Reading down the listing below, count the lines where the word "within" shows up, then give only that count.

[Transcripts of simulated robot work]
————————

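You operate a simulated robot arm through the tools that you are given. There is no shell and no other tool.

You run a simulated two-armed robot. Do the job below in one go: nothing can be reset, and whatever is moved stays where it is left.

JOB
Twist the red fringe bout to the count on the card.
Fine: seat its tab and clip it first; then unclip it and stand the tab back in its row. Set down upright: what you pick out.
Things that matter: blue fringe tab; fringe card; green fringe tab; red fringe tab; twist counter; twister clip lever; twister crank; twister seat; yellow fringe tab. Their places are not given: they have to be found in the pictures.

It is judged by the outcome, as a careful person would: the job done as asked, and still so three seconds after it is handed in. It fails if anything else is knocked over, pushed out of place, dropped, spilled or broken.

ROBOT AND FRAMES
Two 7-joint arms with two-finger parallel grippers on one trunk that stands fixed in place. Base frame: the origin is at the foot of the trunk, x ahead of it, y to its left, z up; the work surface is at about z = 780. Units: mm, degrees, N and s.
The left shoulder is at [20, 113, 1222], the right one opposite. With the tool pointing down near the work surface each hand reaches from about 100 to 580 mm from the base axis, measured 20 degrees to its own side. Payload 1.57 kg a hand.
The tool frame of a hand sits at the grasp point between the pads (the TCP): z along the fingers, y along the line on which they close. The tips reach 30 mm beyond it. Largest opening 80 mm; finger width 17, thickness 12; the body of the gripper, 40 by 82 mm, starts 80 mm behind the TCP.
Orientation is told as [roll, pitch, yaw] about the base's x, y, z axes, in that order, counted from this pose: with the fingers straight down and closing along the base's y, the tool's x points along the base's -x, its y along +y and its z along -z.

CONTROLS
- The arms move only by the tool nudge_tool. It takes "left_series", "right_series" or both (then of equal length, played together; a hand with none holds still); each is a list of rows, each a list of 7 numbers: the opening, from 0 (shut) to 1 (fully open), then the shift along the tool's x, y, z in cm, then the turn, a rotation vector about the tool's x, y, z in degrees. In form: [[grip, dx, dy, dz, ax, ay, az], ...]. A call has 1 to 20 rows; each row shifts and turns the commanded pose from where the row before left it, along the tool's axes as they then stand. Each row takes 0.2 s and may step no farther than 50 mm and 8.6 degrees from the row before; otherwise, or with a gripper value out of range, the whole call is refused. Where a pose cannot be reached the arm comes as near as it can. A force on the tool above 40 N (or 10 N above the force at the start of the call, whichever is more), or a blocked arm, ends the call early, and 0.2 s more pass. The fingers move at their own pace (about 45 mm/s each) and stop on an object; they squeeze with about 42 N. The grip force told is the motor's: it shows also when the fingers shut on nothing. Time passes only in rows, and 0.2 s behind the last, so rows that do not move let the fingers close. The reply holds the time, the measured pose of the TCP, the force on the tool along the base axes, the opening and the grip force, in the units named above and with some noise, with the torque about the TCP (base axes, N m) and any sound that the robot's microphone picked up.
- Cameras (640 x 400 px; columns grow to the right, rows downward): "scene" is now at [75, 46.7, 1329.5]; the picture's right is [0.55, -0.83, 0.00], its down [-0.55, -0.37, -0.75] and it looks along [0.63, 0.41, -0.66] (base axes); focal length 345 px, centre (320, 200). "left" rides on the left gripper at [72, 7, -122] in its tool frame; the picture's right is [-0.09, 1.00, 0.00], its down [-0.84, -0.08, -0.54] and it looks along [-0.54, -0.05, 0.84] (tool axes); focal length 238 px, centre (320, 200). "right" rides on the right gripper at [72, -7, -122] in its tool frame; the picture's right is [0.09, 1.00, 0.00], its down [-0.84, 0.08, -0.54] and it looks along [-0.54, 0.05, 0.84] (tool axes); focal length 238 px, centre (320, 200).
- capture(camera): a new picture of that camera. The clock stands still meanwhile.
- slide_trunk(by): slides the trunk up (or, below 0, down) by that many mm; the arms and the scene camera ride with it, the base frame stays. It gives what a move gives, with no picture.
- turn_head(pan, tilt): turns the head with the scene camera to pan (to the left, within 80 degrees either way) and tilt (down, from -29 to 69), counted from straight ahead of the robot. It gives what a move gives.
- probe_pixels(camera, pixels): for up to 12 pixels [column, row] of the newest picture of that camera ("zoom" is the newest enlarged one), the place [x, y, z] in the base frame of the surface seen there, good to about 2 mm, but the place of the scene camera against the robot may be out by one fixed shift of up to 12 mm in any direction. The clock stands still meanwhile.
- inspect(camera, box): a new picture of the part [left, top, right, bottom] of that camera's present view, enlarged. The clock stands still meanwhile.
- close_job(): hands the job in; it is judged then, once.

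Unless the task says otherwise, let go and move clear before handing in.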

————————

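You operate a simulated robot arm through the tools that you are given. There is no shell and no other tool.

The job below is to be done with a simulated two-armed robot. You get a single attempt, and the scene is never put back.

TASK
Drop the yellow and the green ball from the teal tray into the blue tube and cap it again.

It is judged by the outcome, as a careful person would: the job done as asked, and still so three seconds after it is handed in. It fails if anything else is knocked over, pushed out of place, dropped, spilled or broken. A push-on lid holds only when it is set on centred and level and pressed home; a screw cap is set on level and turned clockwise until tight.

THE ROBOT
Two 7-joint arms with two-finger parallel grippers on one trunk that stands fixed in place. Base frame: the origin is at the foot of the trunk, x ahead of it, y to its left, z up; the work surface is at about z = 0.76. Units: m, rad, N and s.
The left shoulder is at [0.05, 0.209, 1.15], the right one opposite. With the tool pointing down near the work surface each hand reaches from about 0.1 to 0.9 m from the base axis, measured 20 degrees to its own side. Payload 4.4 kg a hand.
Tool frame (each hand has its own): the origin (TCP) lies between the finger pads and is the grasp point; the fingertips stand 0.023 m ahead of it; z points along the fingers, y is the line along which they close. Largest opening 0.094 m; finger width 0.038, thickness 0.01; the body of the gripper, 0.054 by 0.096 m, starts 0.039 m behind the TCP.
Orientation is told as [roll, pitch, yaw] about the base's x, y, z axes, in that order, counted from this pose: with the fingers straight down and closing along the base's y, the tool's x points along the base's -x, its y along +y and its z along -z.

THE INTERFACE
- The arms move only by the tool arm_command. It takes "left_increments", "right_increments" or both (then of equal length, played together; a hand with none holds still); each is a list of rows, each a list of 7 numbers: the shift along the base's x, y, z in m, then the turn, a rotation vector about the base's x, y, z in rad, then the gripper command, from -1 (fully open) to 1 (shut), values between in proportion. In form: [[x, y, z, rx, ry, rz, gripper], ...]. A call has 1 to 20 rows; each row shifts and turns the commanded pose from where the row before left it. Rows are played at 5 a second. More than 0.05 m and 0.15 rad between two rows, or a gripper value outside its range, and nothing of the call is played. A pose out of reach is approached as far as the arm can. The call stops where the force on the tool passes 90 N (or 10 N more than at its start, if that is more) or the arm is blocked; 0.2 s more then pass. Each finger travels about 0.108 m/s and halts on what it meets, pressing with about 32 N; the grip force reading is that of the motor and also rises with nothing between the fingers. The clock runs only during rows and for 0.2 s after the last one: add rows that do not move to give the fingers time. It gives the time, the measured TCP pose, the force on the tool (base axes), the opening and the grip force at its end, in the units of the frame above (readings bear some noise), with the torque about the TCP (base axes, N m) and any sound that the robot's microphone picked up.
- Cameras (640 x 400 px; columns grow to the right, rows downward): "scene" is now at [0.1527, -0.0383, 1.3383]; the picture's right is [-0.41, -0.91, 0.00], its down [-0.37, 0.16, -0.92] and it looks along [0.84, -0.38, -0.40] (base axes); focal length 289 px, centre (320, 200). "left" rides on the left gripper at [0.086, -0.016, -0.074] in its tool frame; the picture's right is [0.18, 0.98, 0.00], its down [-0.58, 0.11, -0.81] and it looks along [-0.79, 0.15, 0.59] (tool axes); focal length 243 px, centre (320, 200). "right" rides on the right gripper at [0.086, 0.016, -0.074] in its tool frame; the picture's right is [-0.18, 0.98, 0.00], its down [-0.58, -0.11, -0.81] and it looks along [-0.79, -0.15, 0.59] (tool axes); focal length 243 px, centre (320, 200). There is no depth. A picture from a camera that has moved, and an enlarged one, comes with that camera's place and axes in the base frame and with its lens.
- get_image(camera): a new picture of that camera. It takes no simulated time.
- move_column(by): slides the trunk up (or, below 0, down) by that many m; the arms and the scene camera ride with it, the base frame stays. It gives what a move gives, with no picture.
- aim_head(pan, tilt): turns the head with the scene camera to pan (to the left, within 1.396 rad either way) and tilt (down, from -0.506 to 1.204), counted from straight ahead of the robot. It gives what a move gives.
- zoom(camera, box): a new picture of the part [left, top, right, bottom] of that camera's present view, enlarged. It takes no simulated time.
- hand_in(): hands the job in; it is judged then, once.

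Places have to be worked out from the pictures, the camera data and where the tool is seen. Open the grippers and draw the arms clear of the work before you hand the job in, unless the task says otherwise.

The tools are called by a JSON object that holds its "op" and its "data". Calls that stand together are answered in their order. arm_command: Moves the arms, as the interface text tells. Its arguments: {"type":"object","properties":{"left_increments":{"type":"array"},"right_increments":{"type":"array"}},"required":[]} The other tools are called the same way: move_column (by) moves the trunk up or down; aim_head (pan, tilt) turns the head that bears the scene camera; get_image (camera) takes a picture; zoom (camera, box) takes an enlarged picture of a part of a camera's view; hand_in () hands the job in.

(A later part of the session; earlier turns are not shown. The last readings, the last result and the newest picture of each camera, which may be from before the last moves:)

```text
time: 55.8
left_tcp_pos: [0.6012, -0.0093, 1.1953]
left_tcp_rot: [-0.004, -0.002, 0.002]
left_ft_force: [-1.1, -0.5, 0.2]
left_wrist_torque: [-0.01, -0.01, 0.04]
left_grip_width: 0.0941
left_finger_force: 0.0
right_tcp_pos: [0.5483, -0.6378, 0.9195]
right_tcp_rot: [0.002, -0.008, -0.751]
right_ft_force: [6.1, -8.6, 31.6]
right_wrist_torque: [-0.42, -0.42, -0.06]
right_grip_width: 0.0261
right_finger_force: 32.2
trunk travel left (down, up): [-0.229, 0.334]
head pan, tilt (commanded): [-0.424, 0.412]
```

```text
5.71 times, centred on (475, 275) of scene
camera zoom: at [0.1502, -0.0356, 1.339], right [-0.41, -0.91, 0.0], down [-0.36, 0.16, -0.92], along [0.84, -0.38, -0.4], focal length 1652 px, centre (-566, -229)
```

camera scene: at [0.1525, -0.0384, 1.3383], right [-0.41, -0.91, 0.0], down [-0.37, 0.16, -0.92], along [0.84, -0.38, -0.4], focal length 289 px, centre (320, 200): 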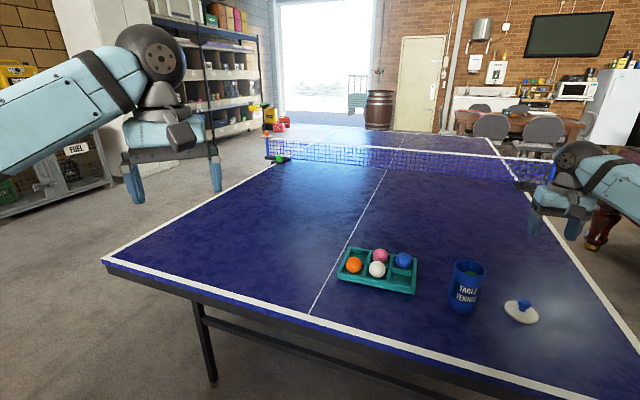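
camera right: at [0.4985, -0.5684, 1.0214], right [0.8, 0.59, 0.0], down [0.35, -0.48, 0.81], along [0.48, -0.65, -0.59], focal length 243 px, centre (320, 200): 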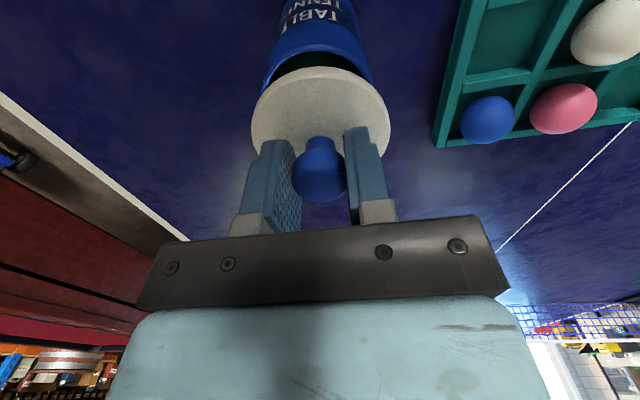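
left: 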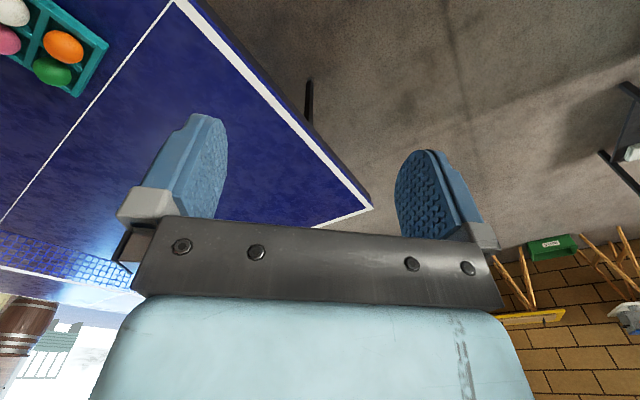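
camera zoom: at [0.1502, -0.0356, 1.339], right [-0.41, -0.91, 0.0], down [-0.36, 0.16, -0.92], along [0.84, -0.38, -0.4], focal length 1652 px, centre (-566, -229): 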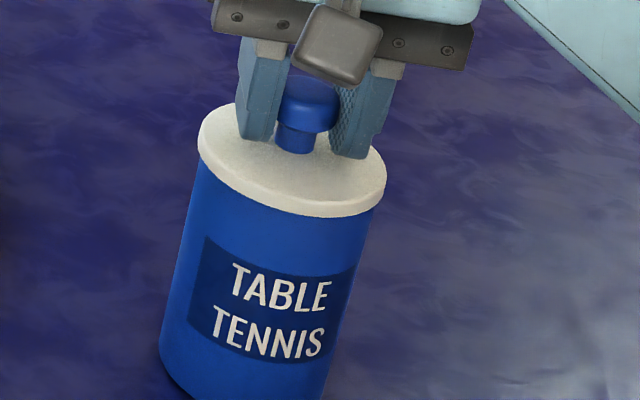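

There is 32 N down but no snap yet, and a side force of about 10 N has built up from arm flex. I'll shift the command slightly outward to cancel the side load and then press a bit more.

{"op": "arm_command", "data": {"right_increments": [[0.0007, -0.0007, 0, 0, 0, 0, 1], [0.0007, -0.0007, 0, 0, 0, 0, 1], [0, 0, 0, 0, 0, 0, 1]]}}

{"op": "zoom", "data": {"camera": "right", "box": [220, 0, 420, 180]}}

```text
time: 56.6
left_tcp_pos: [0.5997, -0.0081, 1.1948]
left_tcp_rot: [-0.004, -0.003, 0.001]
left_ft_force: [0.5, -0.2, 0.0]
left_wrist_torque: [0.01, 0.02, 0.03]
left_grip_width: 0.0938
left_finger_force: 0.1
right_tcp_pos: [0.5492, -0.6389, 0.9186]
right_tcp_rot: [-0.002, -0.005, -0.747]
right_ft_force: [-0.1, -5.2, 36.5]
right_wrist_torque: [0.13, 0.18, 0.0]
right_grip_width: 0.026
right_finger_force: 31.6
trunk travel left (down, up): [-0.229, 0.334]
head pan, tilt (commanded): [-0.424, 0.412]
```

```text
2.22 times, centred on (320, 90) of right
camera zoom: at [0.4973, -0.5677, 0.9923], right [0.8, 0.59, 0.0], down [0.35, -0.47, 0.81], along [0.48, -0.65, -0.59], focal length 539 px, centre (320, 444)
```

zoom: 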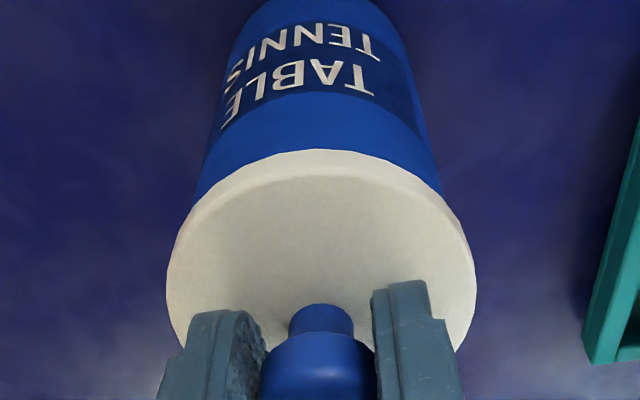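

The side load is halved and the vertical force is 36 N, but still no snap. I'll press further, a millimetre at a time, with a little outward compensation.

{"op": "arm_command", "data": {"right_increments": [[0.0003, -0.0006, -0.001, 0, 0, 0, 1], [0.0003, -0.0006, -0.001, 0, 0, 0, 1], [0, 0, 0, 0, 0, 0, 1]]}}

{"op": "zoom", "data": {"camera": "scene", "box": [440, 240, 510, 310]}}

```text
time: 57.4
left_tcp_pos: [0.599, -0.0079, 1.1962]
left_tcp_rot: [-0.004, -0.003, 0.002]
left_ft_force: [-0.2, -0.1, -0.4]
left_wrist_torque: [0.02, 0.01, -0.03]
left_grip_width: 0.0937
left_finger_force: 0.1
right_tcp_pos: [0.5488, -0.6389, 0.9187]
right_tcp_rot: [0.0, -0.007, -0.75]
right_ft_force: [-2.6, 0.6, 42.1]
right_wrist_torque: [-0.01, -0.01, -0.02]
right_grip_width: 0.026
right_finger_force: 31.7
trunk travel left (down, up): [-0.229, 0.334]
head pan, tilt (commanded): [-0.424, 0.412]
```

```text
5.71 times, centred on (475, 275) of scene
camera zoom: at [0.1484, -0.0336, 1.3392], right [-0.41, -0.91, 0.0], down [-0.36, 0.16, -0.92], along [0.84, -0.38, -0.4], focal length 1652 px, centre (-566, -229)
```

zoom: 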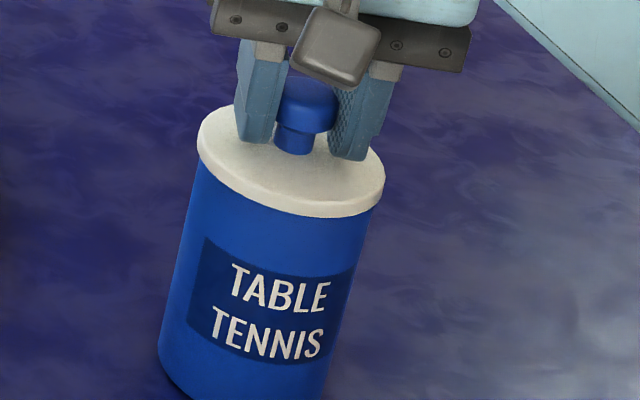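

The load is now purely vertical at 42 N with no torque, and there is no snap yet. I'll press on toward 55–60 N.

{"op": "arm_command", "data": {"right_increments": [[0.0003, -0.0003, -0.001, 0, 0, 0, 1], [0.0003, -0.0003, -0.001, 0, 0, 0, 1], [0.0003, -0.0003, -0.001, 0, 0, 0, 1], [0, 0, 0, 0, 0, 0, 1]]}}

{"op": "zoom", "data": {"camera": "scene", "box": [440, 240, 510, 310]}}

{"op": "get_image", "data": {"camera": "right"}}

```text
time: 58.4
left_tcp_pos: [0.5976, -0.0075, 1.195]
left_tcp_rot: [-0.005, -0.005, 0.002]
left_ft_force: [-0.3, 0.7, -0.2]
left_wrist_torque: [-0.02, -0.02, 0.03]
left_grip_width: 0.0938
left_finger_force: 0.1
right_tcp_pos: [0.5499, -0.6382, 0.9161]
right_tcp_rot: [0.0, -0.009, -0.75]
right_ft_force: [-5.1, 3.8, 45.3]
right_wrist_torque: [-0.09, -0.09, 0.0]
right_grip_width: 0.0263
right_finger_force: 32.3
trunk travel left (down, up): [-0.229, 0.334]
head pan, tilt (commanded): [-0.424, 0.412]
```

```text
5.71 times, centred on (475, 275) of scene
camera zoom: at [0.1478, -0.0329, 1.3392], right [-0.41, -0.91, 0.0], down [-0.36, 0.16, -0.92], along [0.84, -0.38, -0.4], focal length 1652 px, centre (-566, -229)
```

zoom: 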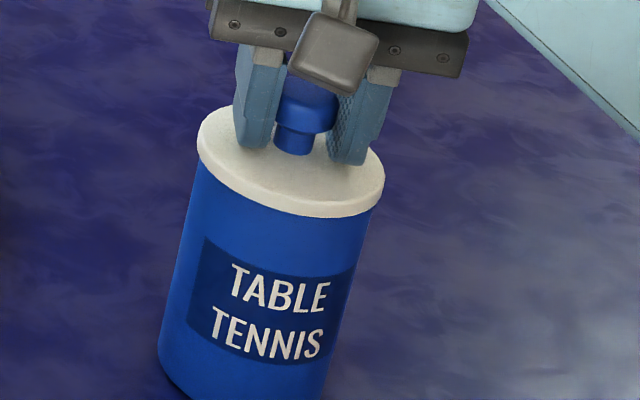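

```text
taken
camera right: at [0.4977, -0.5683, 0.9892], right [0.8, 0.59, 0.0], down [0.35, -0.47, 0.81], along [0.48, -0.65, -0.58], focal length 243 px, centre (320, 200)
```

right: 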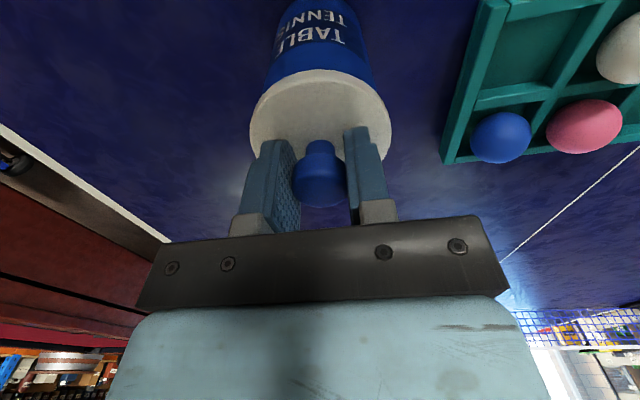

————————

▶ [SOLUTION BELOW]: 2